Post-workout, my recovery protocol included Hammer’s Recoverite in about 1L of water.

I also stepped on the scale before a ride and post to get a sense of water loss and paid attention to urine color as an indicator. But I was hovering around 84/50 after a 4-hour Zwift ride that would take a while to get close to 106/59 (talking like 5 hours).

All that data went to my doc before halving my dosage of doxazosin and eventually eliminating metoprolol (I think over a month or two, she had me step it down).

That was back in March. Dialing in hydration/salt/fuel took me about three months so it’s not like an overnight iterative process. I did end up with a nice spreadsheet though!

I think they let you down a wee bit. Sellers of powders and physical products are often overly conservative in the amounts they recommend because the best way to avoid GI distress is to simply under-consume. And the fastest way to lose a customer and all their friends, is to give one of them gut distress during a long event.

I’d close to double what they recommended you for carbs, depending on duration and intensity of the ride, of course. And you could easily triple their recommendations for sodium and still end up a bit short of optimal.

I’m curious, did Hammer give any rationales for their relatively low fuel intake recommendations?

Answering all questions and summarizing…

CO2 decaf black tea is supposed to have 2mg of caffeine per cup (source Tea and Caffeine). I am aware that some coffee brands have more caffeine in their decaf than regular coffee.

What’s interesting is if I drink regular green tea it does nothing for my headaches (unless I dissolve more than 3 packets in a single cup), but if I drink even a single cup of decaf black tea (suppose it has 10mg of caffeine) then it helps with the headache. I am drinking very little tea by volume - just 250mL, so it’s not hydration.

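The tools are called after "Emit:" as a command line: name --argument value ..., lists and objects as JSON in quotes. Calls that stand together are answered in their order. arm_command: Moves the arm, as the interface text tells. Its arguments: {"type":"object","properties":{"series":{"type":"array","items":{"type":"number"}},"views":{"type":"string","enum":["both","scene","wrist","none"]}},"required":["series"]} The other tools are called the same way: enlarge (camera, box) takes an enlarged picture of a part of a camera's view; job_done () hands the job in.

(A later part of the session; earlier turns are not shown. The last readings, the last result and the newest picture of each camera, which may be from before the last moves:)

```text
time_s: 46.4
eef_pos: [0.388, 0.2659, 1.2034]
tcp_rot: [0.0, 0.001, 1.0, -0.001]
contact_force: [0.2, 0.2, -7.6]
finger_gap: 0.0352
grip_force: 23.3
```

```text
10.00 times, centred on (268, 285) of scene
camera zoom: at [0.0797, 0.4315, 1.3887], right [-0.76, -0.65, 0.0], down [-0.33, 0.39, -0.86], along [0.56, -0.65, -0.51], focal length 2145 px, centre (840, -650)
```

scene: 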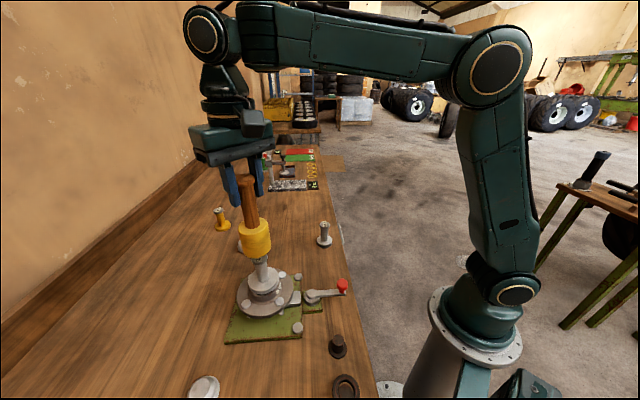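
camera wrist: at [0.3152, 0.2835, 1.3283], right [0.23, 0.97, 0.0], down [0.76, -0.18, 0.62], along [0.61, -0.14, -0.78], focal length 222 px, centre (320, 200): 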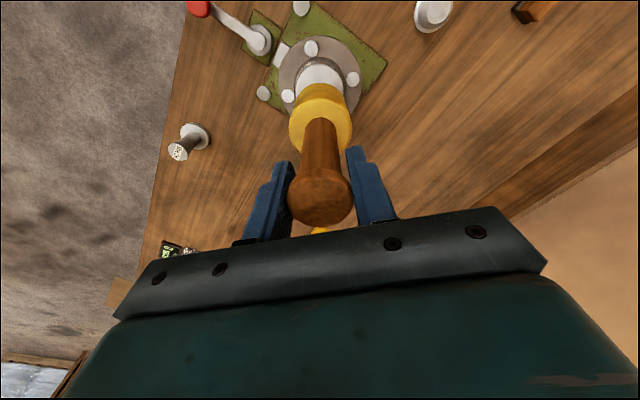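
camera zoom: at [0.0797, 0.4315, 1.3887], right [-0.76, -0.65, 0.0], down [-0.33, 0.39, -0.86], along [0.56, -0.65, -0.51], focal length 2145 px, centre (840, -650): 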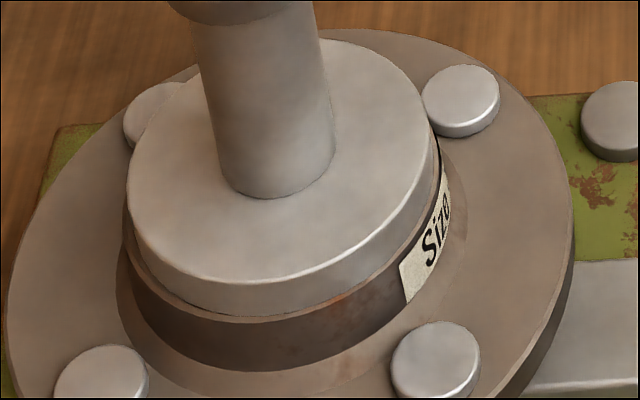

Nootropics like piracetam also help reduce the headache - not sure how because they affect dopamine and increase blood flow to the brain.

For training, I consume (in the summer):

  • base training: 30-45g of carbs / hour + 300mg sodium in 750mL
  • full tilt: 60-80g of carbs / hour + 1080mg of sodium in 1L

In the winter I sweat very little, so carb intake is the same, but sodium is about 1/3 to 1/2 of that taken in the summer.

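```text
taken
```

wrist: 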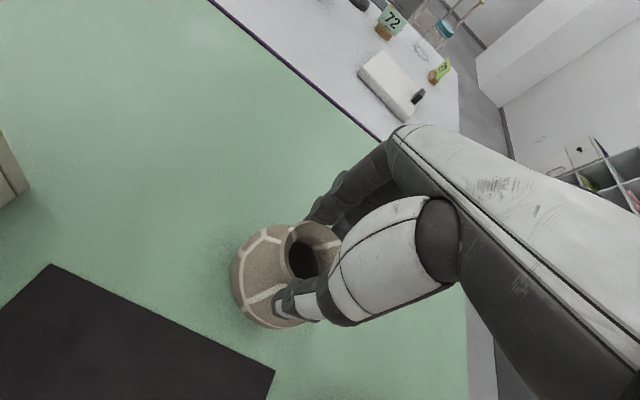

I use Gatorade Endurance mix and add Gatorlytes to it 300mg + 780mg = 1080mg total sodium per bottle. I was actually doing this to increase athletic performance and so far I have not noticed an effect on the headaches from doing this.

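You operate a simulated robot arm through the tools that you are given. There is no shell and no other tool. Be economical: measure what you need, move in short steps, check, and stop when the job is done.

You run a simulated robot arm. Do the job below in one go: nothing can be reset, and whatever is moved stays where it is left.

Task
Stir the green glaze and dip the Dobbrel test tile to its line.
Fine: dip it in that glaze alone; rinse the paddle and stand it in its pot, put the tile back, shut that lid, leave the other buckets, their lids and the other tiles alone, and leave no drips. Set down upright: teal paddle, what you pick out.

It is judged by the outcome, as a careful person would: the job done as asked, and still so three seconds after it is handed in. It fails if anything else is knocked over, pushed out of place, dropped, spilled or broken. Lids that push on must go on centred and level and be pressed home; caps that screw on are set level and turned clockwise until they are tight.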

Post ride I mix Syntha-6 protein with 40g Waxy Maize (but not sodium). I will try adding sodium.

Salt tablets during the day make my stomach feel weird, but seem to help with BP. Once the headaches start, effect from salt tablets seems mild.

Given the above my headaches might either have a neurological root cause either triggered or aggravated by BP or maybe both a neurological and a BP component. I have definitely had it with caffeine for recovery and sleep, so I’ll apply all the sodium and hydration advice given here, will add decaf black tea 3 times per day with salt tablets and might go on low piracetam dosage. The stacking effect from these should provide a major relief.

Great responses guys, thank you so much! I’ll see how it goes, guess I’m stuck playing around and seeing what works and doesn’t.

This might sound a bit left field, but I struggled with persistent headaches everyday especially in the morning and I read on reddit some where about sleeping positions causing head aches…

I was a stomach/side sleeper and read that sleeping on your back can help. I started sleeping on my back and the headaches disappeared pretty much over night.

Might be worth a shot considering your workouts are often early morning.